**EXTRACTED TEXT:**
- - - -

Exponential Growth & Logarithmic Equations: Grade 10 Quiz

A population of bacteria doubles every 3 hours. If there are initially 500 bacteria, how many will there be after 12 hours?

The value of a car decreases exponentially. If a car is worth $20,000 and loses 15% of its value each year, what will its value be after 4 years?

A certain investment grows exponentially at a rate of 5% per year. If you invest $1,000, how much will it be worth after 10 years?

The half-life of a radioactive substance is 5 years. If you start with 80 grams, how much will remain after 15 years?

A certain species of fish in a lake is modeled by the function P(t) = 200e^(0.3t), where P is the population and t is time in years. What is the population after 5 years?

A bank offers an account that compounds interest continuously at a rate of 4%. If you deposit $2,000, how much will you have after 3 years?

- - - -

**GIVEN INFORMATION:**
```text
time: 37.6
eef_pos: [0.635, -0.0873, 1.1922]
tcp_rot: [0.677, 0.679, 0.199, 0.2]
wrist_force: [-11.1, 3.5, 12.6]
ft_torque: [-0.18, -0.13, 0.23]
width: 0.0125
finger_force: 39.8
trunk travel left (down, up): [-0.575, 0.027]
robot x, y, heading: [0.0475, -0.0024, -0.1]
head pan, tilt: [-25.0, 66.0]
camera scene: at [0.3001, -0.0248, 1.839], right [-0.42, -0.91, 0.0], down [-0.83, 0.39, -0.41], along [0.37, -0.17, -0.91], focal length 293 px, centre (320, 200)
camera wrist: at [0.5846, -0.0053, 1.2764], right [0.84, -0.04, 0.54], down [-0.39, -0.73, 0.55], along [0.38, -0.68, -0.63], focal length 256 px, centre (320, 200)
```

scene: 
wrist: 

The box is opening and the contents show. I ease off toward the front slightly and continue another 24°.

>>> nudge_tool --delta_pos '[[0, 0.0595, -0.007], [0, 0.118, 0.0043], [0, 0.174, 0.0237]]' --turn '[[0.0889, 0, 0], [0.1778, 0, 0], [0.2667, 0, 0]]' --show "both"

- - - -

**WHAT TO DO:**
**1)** Write out the extracted text from "A population of" to "after 5 years?", both included.
**2)** Extend the extracted text, starting right after its last sentence.

**ANSWERS PROVIDED:**
**1)**
A population of bacteria doubles every 3 hours. If there are initially 500 bacteria, how many will there be after 12 hours?

The value of a car decreases exponentially. If a car is worth $20,000 and loses 15% of its value each year, what will its value be after 4 years?

A certain investment grows exponentially at a rate of 5% per year. If you invest $1,000, how much will it be worth after 10 years?

The half-life of a radioactive substance is 5 years. If you start with 80 grams, how much will remain after 15 years?

A certain species of fish in a lake is modeled by the function P(t) = 200e^(0.3t), where P is the population and t is time in years. What is the population after 5 years?

**2)**
The formula for the amount of a substance remaining after t years is A(t) = A_0 * (1/2)^(t/h), where A_0 is the initial amount and h is the half-life. If the half-life is 10 years and you start with 160 grams, how much will remain after 20 years?

A tree grows according to the model h(t) = 5(2^t), where h is the height in meters and t is the time in years. What is the height of the tree after 6 years?

The population of a city is modeled by the equation P(t) = 50,000e^(0.02t). How long will it take for the population to reach 100,000?

If the logarithm of a number x to the base 10 is 3, what is the value of x?